Here are 20, 10 ppm 32768 kHz crystals in stock at Digi-Key.

It is difficult to match the long-term accuracy of power line frequency. It is continually adjusted to maintain network grid performance. Crystals outperform the power line short term.

schematic

simulate this circuit – Schematic created using CircuitLab

C203, C204, and R214 are from the image that you provided. Within the crystal equivalent diagram, the components with subscript "m" are the motional values. Co is the shunt capacitance between the pins.

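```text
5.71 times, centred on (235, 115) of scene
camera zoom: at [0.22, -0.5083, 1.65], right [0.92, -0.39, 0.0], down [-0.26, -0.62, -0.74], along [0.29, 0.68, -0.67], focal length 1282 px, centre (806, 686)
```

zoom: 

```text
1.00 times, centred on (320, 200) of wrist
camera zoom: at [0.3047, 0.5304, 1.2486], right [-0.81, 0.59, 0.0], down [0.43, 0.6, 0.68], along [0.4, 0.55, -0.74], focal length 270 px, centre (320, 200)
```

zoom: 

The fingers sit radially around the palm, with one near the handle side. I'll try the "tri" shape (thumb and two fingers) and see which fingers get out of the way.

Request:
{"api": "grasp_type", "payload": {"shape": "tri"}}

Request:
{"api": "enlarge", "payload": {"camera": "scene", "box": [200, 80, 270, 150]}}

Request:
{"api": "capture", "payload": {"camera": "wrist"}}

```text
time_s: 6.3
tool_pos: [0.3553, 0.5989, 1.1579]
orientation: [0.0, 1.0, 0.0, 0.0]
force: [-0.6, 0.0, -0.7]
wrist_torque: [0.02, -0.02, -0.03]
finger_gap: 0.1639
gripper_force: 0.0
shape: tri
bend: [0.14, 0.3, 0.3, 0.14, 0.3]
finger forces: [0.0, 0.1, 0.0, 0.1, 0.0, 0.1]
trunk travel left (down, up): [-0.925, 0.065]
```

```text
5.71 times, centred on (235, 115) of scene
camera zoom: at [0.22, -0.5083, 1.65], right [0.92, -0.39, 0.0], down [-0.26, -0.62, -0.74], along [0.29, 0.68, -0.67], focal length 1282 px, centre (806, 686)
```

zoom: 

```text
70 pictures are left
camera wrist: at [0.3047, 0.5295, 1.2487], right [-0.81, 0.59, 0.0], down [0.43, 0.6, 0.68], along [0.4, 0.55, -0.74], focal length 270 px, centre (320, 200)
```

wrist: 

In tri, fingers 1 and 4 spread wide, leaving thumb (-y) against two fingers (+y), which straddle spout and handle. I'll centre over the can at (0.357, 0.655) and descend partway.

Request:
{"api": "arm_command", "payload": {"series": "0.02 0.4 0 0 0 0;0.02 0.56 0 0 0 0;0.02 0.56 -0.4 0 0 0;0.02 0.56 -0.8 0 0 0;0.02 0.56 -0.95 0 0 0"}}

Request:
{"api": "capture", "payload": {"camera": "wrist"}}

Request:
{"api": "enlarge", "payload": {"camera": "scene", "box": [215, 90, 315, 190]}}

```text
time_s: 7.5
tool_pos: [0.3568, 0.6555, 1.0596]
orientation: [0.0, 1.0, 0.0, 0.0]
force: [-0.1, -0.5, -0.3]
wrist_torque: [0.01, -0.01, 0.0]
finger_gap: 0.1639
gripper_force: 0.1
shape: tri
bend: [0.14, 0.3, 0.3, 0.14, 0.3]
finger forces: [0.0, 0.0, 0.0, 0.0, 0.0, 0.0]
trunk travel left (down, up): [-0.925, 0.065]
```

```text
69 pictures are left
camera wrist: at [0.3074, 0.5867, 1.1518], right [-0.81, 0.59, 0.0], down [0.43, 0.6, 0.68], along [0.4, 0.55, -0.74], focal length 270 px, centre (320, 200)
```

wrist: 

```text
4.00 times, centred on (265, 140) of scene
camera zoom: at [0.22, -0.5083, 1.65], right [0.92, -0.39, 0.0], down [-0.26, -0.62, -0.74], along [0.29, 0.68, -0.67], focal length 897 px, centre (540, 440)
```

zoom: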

The load capacitance \$C_{L}\$ required for the crystal to function is:$$C_{L}=C_{0}+\frac{C_{203}C_{204}}{C_{203}+C_{204}}$$

The datasheet for the linked 5 ppm capacitor has \$C_{L}=12.5\ pF\$ and \$C_{0}=1.2\ pF\$, so:$$\frac{C_{203}C_{204}}{C_{203}+C_{204}}=11.3\ pF$$. If they are equal then:$$C_{203}=C_{204}=22.6\ pF$$ The stray capacitance are probably 1 to 2 pF. Cin is harder to estimate, perhaps 2 to 5 pF. Perhaps others here can provide better estimates. \$C_{203}\$ and \$C_{204}\$ must be reduced to compensate.

The drive level for the 5 ppm device must be \$<1\ \mu W\$ for others \$<0.5\ \mu W\$. Typically they operate at 20% of the maximum. For series resonance, the power can be calculated using the motional resistance and the voltage drop across the crystal.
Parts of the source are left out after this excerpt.